Near New York.
Whenever anyone tells you he's from "near New York," then you know that he isn't from Connecticut. You know this because people from Connecticut say they're from Connecticut. No, if someone is from "near New York," what this really means is that he, like me, is from New Jersey. I know this because I have been telling people that I'm from near New York for ages now.
It's a weird thing about moving across the country. Where I live now isn't near New York at all. And every time I go east, which I just did to visit family for Christmas, I return to my adopted Seattle home even more vitally certain that I'll never move east again. After living in Philadelphia for almost ten years I really grew to like the place. Flame me if you will, but I wouldn't move back for anything. (Maybe it's something to do with living in a place where the streets don't smell like urine and people are actually pretty nice to each other, but I digress.)
And yet there's something about New Jersey.
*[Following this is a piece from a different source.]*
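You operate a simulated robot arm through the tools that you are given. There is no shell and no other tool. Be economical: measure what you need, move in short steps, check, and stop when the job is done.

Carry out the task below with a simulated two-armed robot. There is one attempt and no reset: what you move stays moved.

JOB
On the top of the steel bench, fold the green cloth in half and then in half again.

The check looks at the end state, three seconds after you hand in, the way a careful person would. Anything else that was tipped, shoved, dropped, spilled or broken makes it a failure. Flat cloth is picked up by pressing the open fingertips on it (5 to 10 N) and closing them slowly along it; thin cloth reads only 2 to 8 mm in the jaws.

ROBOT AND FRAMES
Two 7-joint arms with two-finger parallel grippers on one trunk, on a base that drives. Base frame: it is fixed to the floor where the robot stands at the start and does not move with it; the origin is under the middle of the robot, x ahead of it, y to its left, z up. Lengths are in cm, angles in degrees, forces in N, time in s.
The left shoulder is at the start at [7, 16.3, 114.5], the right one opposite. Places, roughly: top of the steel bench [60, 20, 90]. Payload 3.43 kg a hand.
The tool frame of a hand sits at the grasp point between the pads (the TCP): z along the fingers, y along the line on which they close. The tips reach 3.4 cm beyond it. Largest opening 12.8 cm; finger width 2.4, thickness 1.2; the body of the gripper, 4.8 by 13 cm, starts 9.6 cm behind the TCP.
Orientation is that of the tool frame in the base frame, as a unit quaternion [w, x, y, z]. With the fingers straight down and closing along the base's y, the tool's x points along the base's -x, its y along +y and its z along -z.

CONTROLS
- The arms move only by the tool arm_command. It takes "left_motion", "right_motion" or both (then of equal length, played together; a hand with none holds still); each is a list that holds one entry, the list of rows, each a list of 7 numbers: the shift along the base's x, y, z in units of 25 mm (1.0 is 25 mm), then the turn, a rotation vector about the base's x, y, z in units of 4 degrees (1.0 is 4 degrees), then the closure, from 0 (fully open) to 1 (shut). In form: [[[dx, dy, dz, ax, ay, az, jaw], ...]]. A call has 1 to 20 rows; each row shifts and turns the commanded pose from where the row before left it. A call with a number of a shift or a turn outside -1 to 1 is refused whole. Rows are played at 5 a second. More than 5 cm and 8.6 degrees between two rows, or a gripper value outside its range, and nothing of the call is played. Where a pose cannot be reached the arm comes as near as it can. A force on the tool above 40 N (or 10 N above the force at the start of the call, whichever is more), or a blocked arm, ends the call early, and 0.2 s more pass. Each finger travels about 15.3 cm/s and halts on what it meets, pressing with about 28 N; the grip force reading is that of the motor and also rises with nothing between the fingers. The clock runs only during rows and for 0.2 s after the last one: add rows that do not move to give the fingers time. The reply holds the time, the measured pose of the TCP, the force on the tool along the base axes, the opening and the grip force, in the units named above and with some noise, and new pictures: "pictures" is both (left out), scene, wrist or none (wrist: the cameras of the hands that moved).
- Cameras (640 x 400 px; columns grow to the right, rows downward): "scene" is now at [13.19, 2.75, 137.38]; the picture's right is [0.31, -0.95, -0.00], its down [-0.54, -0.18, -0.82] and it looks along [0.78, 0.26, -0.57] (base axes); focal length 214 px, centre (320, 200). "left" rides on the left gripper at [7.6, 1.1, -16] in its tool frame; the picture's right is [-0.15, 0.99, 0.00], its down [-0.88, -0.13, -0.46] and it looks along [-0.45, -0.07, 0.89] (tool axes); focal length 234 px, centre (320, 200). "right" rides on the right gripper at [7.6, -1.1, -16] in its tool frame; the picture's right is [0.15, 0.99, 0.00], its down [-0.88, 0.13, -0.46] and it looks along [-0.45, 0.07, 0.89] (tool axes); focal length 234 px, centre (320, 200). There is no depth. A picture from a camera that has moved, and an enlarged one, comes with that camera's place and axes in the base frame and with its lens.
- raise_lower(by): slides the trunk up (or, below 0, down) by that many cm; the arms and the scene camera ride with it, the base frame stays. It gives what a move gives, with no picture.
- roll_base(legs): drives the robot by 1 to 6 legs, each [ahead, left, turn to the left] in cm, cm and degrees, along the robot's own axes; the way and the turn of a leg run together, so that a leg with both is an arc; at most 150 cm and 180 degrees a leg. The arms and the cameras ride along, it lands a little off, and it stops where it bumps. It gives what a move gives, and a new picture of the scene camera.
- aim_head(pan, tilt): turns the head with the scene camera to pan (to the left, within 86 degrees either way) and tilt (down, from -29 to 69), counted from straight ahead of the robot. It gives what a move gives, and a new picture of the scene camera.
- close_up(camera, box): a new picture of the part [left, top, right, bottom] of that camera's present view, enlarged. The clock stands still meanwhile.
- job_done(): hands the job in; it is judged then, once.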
It isn't because my family is there. My family doesn't even live in my hometown anymore, except for my grandmother. My husband's family is from the part of New Jersey that people evoke when they describe themselves as being from "near Philadelphia," miles and miles from where I grew up. (When people are from Delaware, they say they're from Delaware, I guess.) I fly back to New Jersey maybe once a year and each visit it takes me less and less time from the moment of stepping off the plane to the point where I'm agitated and annoyed for no very good reason that I can think of.
Maybe it's the Italian food that keeps me feeling nostalgic.
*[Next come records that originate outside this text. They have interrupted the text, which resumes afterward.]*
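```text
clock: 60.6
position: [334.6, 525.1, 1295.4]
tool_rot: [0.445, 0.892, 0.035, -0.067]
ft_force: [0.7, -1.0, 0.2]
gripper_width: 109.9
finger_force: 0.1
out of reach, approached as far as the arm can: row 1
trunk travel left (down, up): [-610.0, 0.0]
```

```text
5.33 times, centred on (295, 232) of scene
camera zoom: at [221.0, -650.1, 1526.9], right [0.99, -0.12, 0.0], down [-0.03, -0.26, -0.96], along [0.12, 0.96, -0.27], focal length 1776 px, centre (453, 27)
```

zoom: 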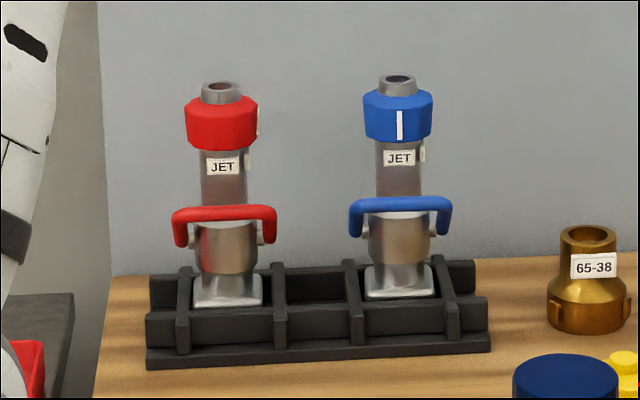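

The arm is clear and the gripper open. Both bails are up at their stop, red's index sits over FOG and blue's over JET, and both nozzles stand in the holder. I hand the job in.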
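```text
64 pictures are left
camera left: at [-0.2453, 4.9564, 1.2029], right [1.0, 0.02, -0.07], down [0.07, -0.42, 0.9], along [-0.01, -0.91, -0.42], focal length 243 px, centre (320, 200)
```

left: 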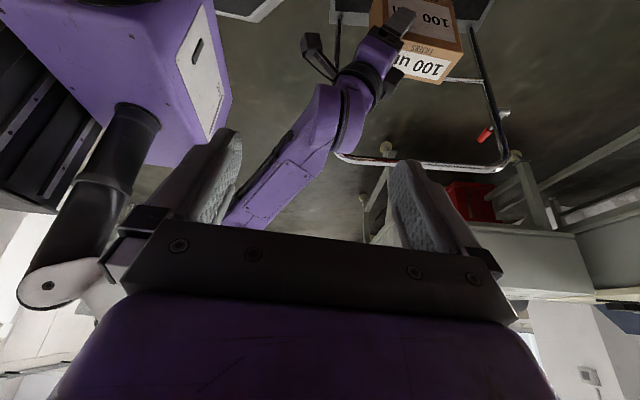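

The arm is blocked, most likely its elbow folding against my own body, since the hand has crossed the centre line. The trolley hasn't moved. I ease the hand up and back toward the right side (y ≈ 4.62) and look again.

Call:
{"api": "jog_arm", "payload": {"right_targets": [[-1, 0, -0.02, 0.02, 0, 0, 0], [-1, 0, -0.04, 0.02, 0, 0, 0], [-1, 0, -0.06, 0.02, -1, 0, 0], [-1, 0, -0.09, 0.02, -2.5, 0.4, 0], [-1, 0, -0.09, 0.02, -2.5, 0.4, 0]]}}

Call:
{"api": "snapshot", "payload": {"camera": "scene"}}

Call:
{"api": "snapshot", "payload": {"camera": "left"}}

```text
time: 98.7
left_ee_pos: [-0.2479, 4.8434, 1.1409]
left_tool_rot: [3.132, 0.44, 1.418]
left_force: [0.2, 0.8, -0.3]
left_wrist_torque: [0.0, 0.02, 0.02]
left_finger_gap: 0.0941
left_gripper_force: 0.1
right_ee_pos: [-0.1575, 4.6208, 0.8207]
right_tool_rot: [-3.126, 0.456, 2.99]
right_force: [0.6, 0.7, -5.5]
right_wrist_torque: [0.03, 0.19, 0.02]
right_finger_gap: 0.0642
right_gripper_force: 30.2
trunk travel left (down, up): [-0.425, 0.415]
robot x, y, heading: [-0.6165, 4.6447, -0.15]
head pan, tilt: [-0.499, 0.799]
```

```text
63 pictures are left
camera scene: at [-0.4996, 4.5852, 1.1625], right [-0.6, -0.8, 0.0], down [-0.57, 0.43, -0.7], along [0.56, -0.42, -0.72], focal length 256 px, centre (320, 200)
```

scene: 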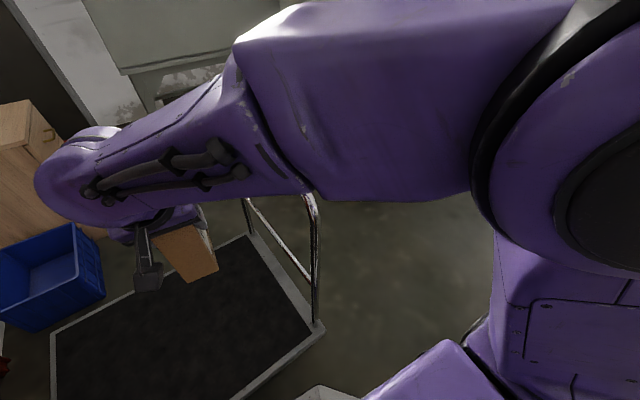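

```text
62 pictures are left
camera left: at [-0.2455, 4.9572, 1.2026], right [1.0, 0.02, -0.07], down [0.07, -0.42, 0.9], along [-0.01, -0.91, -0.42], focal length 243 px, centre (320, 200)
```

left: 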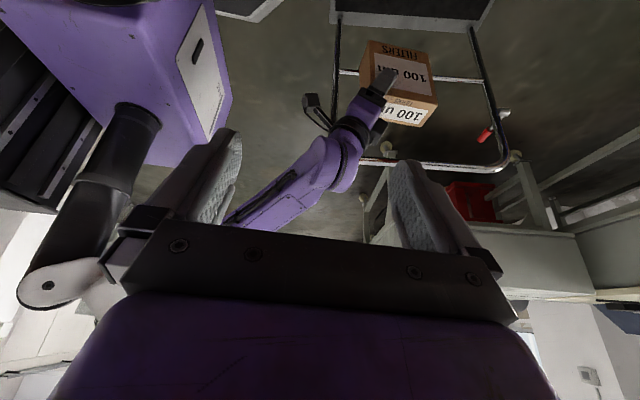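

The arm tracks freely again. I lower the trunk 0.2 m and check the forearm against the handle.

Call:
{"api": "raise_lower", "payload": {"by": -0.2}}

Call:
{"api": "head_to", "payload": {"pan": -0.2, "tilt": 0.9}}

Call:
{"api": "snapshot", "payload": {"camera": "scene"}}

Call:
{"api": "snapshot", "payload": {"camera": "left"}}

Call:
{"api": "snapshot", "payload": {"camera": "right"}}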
This year I saw more of my hometown than I had in a couple of years, because my grandmother wasn't home the first time we went by her house. My sister and I filled the time by showing my husband the state park that I grew up running and sledding in, and the baseball fields where we played softball games, and the road around the lake where we went swimming. It's all pretty much the same, still no traffic lights for Ringwood, all lakes and trees and convents and botanical gardens. Not so much the New Jersey of Newark Airport or the shore or the Sopranos (not even withstanding the episode where Ringwood got a shout-out).
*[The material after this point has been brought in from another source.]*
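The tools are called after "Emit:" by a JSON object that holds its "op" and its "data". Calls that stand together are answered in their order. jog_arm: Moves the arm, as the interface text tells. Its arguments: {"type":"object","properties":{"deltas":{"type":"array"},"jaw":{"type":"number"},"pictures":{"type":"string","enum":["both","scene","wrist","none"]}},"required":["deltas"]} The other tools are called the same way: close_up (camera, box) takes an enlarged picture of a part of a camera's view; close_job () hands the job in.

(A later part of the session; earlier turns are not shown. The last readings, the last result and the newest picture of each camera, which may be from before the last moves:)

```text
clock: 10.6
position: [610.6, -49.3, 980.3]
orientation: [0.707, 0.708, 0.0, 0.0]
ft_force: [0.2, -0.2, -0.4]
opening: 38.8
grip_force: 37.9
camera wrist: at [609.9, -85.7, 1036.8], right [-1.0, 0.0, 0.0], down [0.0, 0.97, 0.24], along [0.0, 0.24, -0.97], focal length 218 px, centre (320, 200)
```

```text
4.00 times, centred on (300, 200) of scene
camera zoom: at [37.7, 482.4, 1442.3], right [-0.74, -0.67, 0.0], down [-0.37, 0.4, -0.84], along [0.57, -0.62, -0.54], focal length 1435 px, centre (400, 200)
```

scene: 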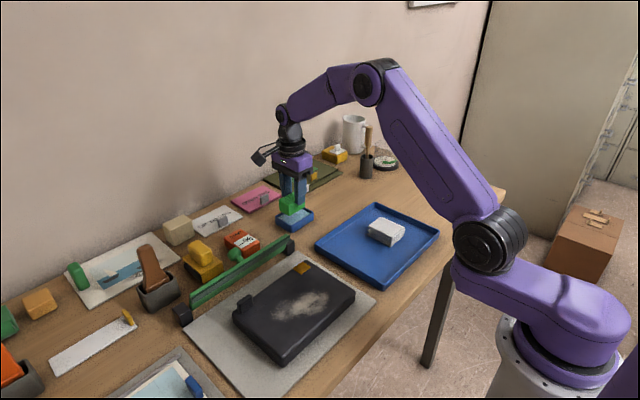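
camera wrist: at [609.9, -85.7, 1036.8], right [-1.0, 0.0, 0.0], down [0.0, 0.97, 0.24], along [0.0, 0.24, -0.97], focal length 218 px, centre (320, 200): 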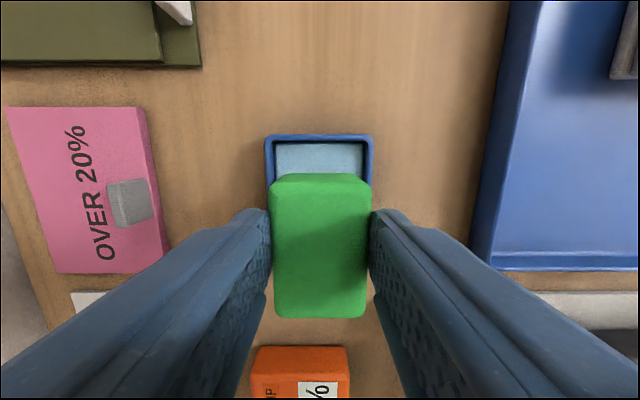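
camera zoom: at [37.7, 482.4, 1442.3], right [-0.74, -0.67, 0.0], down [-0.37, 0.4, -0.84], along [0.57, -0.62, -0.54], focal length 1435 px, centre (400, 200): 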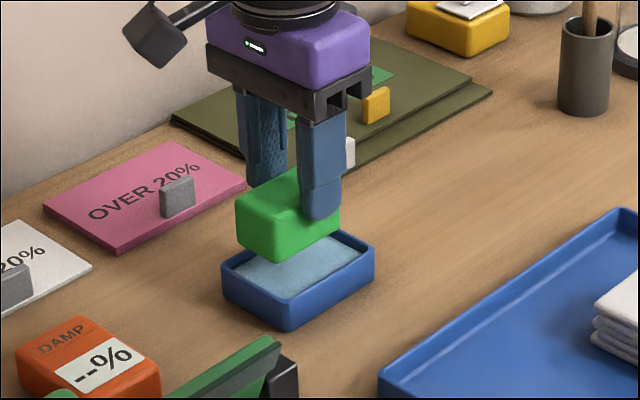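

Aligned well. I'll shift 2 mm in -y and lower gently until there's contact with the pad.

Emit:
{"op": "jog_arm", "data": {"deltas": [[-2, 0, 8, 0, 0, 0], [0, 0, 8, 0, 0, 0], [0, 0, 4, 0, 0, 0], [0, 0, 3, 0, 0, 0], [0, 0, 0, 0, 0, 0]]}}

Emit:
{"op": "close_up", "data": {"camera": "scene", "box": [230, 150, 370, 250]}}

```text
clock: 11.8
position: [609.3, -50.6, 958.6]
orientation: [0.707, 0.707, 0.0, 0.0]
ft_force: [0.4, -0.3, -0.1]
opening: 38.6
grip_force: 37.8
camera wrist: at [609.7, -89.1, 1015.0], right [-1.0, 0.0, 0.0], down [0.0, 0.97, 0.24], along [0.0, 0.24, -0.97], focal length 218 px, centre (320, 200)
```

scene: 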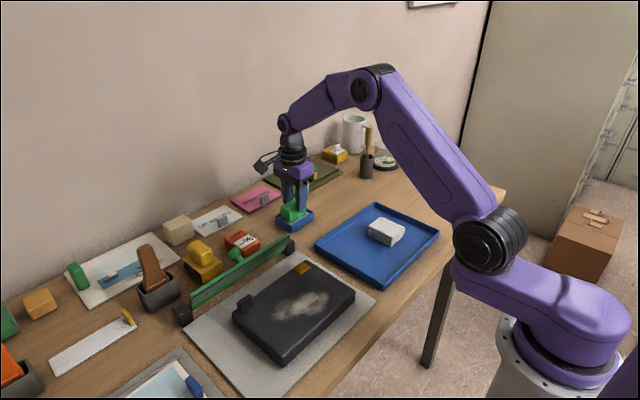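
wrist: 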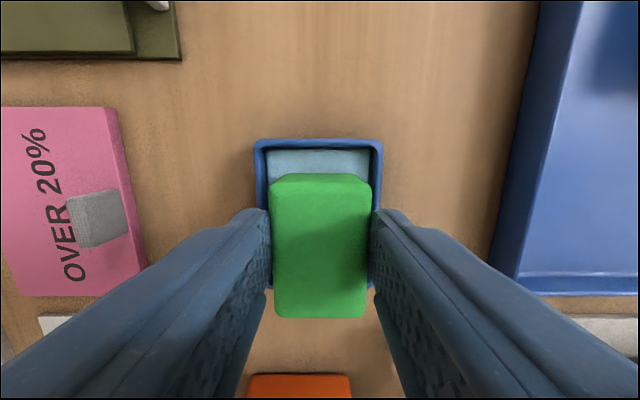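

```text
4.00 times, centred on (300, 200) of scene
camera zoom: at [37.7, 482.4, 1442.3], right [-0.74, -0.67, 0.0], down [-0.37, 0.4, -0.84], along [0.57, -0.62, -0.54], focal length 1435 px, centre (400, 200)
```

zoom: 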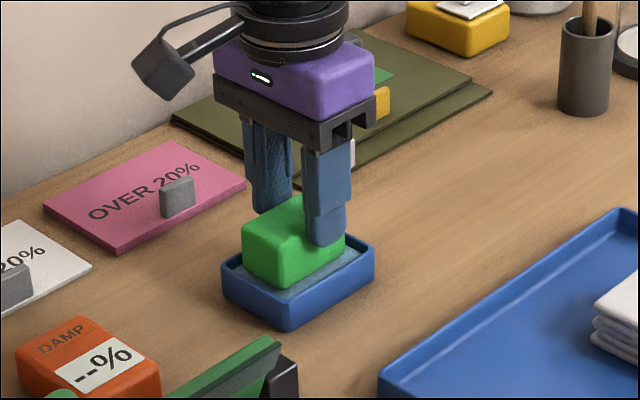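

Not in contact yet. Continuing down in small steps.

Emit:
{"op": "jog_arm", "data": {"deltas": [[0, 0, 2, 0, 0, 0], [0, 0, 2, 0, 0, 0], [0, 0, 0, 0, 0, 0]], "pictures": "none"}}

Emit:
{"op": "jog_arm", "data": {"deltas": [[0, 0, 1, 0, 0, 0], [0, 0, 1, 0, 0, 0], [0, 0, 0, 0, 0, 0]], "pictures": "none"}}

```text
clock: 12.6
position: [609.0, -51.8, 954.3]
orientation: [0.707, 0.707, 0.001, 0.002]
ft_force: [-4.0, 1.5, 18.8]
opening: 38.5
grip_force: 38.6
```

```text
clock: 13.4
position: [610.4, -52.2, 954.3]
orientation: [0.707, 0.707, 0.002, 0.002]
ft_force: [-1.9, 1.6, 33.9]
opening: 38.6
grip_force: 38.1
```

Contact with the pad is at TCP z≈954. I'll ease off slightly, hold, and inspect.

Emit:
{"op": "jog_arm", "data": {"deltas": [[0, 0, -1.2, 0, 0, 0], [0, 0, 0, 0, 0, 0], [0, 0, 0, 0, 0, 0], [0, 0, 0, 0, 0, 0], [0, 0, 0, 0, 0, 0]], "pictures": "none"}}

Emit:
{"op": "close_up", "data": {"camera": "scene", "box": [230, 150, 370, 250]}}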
It gives me this feeling like I can't get enough oxygen. Because on the one hand, it is sort of the travel version of mashed potatoes and down pillows, all kinds of comforting and familiar. There is the high diving board that I finally figured out how to do a flip from the summer I was nine, and the part of the lake club we called the island where all the kids who were cooler than I was hung out. We're passing the Dairy Queen where we went after hundreds of basketball and softball games, every kid and their parents, the whole town pretty much converging on that one place. Neighbohoody, friendly, and also no place else to go. There is the rock where everyone graffitis over everyone else's graffiti, now reading WELCOME BACK FROM IRAG, COLIN! It's the rock where my parents painted HAPPY BIRTHDAY KIERAN when I turned 18, which memory (of my parents being married and doing something like a normal shared domestic activity) is itself comforting and constricting at the same time.
Because with familiarity comes familiarity not just with comfort but with a fuller range of emotions. Wanting to leave. Going to school in other towns and being caught sort of in between friend groups. Listening to my parents argue. Wanting to leave and not being able to. It's still a nice small town, and it's suffocating, taking all the air out of anyone or anything a little different. Where getting a Chili's on the highway five miles away counts as innovation.
Whenever I come back west after a trip east, the air hunger, the feeling of not being able to take a breath deep enough, goes away. Maybe it's the better Seattle air.
1 Comments:
I will admit I've been caught saying I'm from New York before but mainly because no one outside the tri-state has a clue what New Jersey is or how in 20 minutes of driving you could pass through a buffet of towns from the likes of Newark to the hoity toity Short Hills.
I think there is still something to be said for the genuine character of someone who does ask how's your day when he doesn't really care how your day is. That is honesty.